WHAT TO WORK ON: Each line that holds the word "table" counts once. Give the total number of such lines and nothing else.

— Start of PROVIDED MATERIAL —

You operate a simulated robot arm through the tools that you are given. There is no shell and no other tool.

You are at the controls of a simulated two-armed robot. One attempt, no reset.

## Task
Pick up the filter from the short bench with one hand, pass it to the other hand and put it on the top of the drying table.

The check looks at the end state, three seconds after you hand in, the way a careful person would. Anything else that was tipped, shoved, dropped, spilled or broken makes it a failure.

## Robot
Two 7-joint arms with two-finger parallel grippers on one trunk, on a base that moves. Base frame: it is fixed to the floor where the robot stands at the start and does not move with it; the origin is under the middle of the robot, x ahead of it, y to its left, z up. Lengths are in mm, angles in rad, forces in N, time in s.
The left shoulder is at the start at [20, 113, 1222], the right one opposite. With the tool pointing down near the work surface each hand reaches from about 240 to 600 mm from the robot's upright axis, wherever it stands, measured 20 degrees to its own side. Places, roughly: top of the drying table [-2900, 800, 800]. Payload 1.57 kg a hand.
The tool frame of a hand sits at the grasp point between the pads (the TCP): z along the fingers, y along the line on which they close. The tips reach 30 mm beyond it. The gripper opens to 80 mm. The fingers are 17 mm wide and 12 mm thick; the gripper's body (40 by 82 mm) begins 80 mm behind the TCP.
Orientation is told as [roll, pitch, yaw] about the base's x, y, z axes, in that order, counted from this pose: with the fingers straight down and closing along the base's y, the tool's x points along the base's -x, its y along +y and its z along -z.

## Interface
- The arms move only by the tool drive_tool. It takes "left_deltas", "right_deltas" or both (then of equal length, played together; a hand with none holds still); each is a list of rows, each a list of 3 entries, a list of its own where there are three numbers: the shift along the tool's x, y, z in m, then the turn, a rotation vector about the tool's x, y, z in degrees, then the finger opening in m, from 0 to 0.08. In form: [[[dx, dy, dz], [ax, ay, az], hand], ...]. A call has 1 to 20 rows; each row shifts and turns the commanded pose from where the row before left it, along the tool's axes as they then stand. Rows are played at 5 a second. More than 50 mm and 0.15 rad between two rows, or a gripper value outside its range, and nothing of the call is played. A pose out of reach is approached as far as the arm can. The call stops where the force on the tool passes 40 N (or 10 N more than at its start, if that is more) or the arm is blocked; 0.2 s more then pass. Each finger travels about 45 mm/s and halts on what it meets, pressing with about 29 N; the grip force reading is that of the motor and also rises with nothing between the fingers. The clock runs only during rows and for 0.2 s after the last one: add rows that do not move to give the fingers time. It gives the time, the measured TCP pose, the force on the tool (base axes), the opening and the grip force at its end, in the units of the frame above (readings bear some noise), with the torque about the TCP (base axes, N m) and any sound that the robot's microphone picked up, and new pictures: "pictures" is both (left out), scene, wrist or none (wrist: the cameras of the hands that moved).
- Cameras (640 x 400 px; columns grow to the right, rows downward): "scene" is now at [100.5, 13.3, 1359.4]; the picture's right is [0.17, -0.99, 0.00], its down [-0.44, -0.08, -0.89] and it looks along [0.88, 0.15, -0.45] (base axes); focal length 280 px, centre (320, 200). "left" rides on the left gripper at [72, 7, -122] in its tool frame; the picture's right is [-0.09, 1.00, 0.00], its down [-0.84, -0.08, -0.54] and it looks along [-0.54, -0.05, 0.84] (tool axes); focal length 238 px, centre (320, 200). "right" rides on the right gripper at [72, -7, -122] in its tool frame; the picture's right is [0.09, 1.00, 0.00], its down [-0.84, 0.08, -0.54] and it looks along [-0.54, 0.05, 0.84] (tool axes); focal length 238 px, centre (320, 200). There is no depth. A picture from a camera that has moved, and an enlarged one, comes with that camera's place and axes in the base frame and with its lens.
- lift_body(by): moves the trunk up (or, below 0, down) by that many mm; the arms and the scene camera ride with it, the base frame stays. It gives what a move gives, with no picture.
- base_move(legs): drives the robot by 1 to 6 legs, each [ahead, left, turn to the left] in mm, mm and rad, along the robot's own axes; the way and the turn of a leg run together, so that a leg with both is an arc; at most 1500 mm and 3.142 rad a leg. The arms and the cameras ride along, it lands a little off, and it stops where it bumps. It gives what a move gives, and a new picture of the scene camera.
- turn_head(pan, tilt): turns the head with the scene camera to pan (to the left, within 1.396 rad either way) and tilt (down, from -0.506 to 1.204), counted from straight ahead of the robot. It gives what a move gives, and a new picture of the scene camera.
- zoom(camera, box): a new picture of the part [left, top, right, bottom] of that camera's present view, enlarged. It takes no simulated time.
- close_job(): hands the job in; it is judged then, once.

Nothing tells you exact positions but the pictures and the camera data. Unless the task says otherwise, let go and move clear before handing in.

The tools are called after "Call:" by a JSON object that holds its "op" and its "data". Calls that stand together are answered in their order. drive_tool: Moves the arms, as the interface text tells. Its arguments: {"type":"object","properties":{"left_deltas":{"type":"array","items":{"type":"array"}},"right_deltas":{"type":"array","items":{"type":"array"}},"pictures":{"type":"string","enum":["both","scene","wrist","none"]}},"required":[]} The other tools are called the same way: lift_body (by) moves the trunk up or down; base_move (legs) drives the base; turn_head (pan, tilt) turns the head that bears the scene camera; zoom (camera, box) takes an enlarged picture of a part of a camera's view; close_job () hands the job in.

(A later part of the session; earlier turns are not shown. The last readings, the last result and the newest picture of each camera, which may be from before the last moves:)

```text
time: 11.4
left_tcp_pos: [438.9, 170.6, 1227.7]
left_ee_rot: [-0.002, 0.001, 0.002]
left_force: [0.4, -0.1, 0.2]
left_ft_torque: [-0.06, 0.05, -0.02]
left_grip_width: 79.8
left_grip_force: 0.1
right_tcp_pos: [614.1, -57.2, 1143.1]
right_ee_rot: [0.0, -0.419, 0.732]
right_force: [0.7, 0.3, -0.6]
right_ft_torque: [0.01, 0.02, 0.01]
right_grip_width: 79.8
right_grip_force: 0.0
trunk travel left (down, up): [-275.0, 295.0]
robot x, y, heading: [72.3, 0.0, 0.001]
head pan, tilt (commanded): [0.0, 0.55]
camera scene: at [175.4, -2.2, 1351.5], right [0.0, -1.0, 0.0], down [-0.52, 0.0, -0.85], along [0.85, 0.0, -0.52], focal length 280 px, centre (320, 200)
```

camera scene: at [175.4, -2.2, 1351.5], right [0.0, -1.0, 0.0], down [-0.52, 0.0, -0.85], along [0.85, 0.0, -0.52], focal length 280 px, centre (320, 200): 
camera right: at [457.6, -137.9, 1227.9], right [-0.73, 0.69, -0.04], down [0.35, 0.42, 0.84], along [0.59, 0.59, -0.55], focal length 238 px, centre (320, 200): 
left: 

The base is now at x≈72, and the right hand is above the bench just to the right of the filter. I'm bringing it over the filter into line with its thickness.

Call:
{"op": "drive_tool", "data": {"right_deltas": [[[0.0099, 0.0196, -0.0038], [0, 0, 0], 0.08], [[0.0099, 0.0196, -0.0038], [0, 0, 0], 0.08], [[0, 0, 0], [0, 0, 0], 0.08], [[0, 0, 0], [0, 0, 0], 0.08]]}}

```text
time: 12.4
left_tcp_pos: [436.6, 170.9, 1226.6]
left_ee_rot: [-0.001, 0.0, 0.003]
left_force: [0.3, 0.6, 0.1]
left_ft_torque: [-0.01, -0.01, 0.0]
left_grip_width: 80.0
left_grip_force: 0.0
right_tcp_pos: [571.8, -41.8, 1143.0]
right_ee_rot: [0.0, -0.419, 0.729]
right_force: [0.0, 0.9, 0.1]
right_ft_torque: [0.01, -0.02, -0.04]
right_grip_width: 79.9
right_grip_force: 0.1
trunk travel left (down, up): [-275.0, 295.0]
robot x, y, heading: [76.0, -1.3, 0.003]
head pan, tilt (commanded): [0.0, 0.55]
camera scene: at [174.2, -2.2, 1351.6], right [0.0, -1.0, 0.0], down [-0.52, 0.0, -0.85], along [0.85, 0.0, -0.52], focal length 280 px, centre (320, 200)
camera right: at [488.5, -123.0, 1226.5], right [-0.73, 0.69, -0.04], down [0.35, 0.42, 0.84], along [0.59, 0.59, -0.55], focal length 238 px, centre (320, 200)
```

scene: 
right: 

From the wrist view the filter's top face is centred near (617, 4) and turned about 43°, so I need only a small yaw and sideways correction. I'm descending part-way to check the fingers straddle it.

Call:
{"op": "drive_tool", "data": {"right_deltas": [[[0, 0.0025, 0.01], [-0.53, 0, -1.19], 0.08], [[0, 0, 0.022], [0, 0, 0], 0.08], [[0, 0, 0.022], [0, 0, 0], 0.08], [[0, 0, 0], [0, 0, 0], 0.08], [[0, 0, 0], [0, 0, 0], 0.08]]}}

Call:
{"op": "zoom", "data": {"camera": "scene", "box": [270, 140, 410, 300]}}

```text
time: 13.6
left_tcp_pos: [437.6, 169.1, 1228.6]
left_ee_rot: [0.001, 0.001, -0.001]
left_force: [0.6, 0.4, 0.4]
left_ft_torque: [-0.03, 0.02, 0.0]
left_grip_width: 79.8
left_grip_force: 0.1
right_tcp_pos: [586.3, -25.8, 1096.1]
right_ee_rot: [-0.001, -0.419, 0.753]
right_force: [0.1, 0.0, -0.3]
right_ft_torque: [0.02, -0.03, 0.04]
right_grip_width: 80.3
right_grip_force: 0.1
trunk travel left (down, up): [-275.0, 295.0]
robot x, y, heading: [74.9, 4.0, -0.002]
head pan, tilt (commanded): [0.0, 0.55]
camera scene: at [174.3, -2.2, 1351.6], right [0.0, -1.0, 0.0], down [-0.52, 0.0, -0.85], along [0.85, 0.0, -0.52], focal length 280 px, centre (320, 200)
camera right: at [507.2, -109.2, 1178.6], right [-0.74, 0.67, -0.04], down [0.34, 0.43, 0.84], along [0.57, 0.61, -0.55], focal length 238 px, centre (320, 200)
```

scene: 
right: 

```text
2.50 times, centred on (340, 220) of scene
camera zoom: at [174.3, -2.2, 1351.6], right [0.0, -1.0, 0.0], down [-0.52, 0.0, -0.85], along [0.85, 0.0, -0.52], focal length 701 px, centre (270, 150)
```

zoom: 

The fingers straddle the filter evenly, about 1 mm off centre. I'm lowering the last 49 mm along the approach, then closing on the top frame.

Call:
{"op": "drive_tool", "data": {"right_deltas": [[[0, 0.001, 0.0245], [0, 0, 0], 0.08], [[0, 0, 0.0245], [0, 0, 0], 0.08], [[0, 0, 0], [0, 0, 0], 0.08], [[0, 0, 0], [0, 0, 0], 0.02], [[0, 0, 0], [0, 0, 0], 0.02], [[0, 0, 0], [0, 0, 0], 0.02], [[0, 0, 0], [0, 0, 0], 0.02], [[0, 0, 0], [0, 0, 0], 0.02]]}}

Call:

— End of PROVIDED MATERIAL —

THE RESULT: 2